PROBLEM DETAILS: Leave out the pictures and repeat the rest of the material exactly. Format the lines as a JSON array of strings and drop empty lines.
-- START --
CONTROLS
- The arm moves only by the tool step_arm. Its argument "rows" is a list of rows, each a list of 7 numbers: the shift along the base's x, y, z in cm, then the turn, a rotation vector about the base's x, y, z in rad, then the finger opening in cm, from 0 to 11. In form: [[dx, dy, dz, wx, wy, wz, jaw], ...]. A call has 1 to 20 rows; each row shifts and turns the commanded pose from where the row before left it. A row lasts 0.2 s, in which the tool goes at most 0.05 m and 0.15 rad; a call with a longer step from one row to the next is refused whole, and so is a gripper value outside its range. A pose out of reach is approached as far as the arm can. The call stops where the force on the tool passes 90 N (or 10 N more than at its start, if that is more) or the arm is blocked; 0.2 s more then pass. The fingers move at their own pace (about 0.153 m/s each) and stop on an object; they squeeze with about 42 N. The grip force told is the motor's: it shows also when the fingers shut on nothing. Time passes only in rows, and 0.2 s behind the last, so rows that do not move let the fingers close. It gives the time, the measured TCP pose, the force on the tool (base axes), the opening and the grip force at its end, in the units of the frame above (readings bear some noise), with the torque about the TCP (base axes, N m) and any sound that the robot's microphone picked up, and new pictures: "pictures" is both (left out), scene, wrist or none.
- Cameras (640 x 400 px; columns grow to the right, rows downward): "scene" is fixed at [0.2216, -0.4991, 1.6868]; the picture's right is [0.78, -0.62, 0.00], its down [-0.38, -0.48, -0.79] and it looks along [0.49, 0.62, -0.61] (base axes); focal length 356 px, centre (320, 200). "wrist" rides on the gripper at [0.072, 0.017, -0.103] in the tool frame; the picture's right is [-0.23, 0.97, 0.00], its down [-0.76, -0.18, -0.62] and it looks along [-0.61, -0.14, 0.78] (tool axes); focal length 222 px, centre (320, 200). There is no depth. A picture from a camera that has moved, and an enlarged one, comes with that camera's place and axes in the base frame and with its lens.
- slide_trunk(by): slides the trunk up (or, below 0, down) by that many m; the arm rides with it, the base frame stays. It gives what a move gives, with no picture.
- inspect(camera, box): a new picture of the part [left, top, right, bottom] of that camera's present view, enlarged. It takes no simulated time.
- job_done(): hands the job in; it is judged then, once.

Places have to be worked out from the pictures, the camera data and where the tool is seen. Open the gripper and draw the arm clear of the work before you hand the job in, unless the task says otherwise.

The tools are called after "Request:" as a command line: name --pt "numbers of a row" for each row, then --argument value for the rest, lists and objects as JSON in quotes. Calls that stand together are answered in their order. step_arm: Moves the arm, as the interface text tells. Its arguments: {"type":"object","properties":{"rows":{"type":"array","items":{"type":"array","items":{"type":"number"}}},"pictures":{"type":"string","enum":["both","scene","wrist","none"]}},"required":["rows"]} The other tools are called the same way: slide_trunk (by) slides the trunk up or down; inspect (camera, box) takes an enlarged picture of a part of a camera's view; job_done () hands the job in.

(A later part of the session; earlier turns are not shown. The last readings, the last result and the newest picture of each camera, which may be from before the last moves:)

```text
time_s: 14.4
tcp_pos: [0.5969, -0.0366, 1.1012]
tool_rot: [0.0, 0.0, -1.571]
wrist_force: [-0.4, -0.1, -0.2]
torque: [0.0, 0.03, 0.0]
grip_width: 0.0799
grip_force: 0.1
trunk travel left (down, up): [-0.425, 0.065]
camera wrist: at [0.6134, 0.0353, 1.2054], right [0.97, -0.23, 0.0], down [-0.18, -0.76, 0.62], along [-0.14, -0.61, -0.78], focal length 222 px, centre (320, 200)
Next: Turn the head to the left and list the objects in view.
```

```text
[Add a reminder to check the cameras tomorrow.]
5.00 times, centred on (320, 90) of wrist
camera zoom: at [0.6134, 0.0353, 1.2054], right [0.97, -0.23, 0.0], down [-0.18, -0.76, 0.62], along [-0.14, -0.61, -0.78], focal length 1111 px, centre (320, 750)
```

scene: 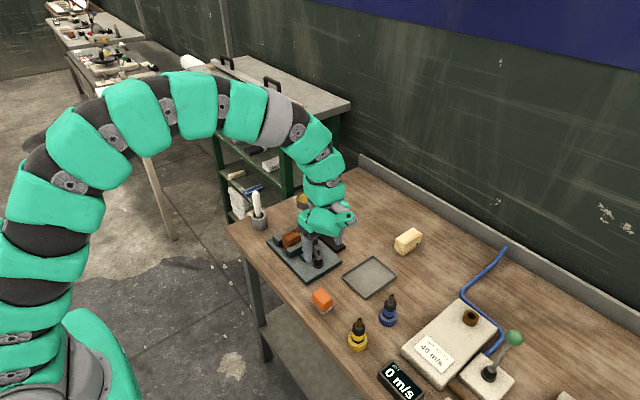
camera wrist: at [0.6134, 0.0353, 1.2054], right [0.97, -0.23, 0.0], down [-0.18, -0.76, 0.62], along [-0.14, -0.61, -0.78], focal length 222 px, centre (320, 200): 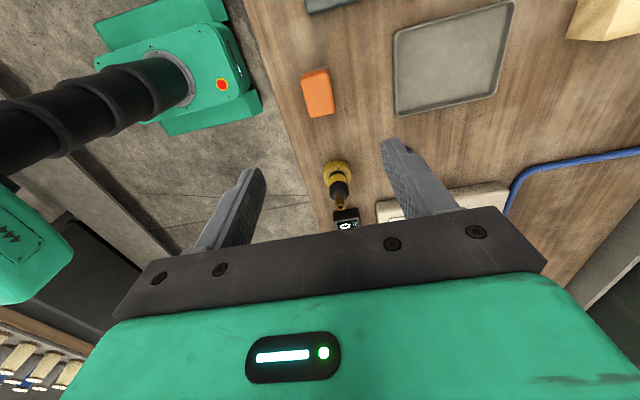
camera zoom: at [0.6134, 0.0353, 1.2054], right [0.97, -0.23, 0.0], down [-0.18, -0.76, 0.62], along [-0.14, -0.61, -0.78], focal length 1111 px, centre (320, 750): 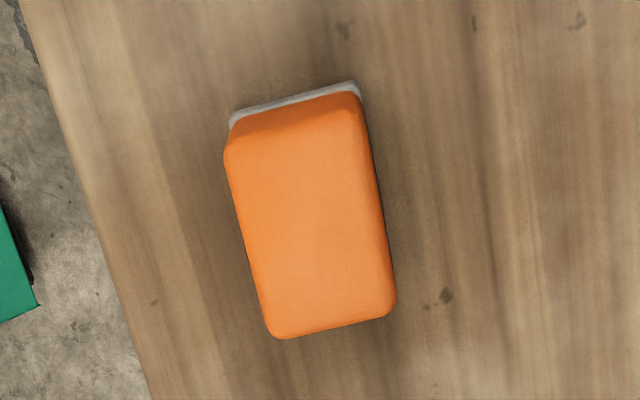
-- END --
TASK RESULT:
[
  "CONTROLS",
  "- The arm moves only by the tool step_arm. Its argument \"rows\" is a list of rows, each a list of 7 numbers: the shift along the base's x, y, z in cm, then the turn, a rotation vector about the base's x, y, z in rad, then the finger opening in cm, from 0 to 11. In form: [[dx, dy, dz, wx, wy, wz, jaw], ...]. A call has 1 to 20 rows; each row shifts and turns the commanded pose from where the row before left it. A row lasts 0.2 s, in which the tool goes at most 0.05 m and 0.15 rad; a call with a longer step from one row to the next is refused whole, and so is a gripper value outside its range. A pose out of reach is approached as far as the arm can. The call stops where the force on the tool passes 90 N (or 10 N more than at its start, if that is more) or the arm is blocked; 0.2 s more then pass. The fingers move at their own pace (about 0.153 m/s each) and stop on an object; they squeeze with about 42 N. The grip force told is the motor's: it shows also when the fingers shut on nothing. Time passes only in rows, and 0.2 s behind the last, so rows that do not move let the fingers close. It gives the time, the measured TCP pose, the force on the tool (base axes), the opening and the grip force at its end, in the units of the frame above (readings bear some noise), with the torque about the TCP (base axes, N m) and any sound that the robot's microphone picked up, and new pictures: \"pictures\" is both (left out), scene, wrist or none.",
  "- Cameras (640 x 400 px; columns grow to the right, rows downward): \"scene\" is fixed at [0.2216, -0.4991, 1.6868]; the picture's right is [0.78, -0.62, 0.00], its down [-0.38, -0.48, -0.79] and it looks along [0.49, 0.62, -0.61] (base axes); focal length 356 px, centre (320, 200). \"wrist\" rides on the gripper at [0.072, 0.017, -0.103] in the tool frame; the picture's right is [-0.23, 0.97, 0.00], its down [-0.76, -0.18, -0.62] and it looks along [-0.61, -0.14, 0.78] (tool axes); focal length 222 px, centre (320, 200). There is no depth. A picture from a camera that has moved, and an enlarged one, comes with that camera's place and axes in the base frame and with its lens.",
  "- slide_trunk(by): slides the trunk up (or, below 0, down) by that many m; the arm rides with it, the base frame stays. It gives what a move gives, with no picture.",
  "- inspect(camera, box): a new picture of the part [left, top, right, bottom] of that camera's present view, enlarged. It takes no simulated time.",
  "- job_done(): hands the job in; it is judged then, once.",
  "Places have to be worked out from the pictures, the camera data and where the tool is seen. Open the gripper and draw the arm clear of the work before you hand the job in, unless the task says otherwise.",
  "The tools are called after \"Request:\" as a command line: name --pt \"numbers of a row\" for each row, then --argument value for the rest, lists and objects as JSON in quotes. Calls that stand together are answered in their order. step_arm: Moves the arm, as the interface text tells. Its arguments: {\"type\":\"object\",\"properties\":{\"rows\":{\"type\":\"array\",\"items\":{\"type\":\"array\",\"items\":{\"type\":\"number\"}}},\"pictures\":{\"type\":\"string\",\"enum\":[\"both\",\"scene\",\"wrist\",\"none\"]}},\"required\":[\"rows\"]} The other tools are called the same way: slide_trunk (by) slides the trunk up or down; inspect (camera, box) takes an enlarged picture of a part of a camera's view; job_done () hands the job in.",
  "(A later part of the session; earlier turns are not shown. The last readings, the last result and the newest picture of each camera, which may be from before the last moves:)",
  "```text",
  "time_s: 14.4",
  "tcp_pos: [0.5969, -0.0366, 1.1012]",
  "tool_rot: [0.0, 0.0, -1.571]",
  "wrist_force: [-0.4, -0.1, -0.2]",
  "torque: [0.0, 0.03, 0.0]",
  "grip_width: 0.0799",
  "grip_force: 0.1",
  "trunk travel left (down, up): [-0.425, 0.065]",
  "camera wrist: at [0.6134, 0.0353, 1.2054], right [0.97, -0.23, 0.0], down [-0.18, -0.76, 0.62], along [-0.14, -0.61, -0.78], focal length 222 px, centre (320, 200)",
  "Next: Turn the head to the left and list the objects in view.",
  "```",
  "```text",
  "[Add a reminder to check the cameras tomorrow.]",
  "5.00 times, centred on (320, 90) of wrist",
  "camera zoom: at [0.6134, 0.0353, 1.2054], right [0.97, -0.23, 0.0], down [-0.18, -0.76, 0.62], along [-0.14, -0.61, -0.78], focal length 1111 px, centre (320, 750)",
  "```",
  "scene: ",
  "camera wrist: at [0.6134, 0.0353, 1.2054], right [0.97, -0.23, 0.0], down [-0.18, -0.76, 0.62], along [-0.14, -0.61, -0.78], focal length 222 px, centre (320, 200): ",
  "camera zoom: at [0.6134, 0.0353, 1.2054], right [0.97, -0.23, 0.0], down [-0.18, -0.76, 0.62], along [-0.14, -0.61, -0.78], focal length 1111 px, centre (320, 750): "
]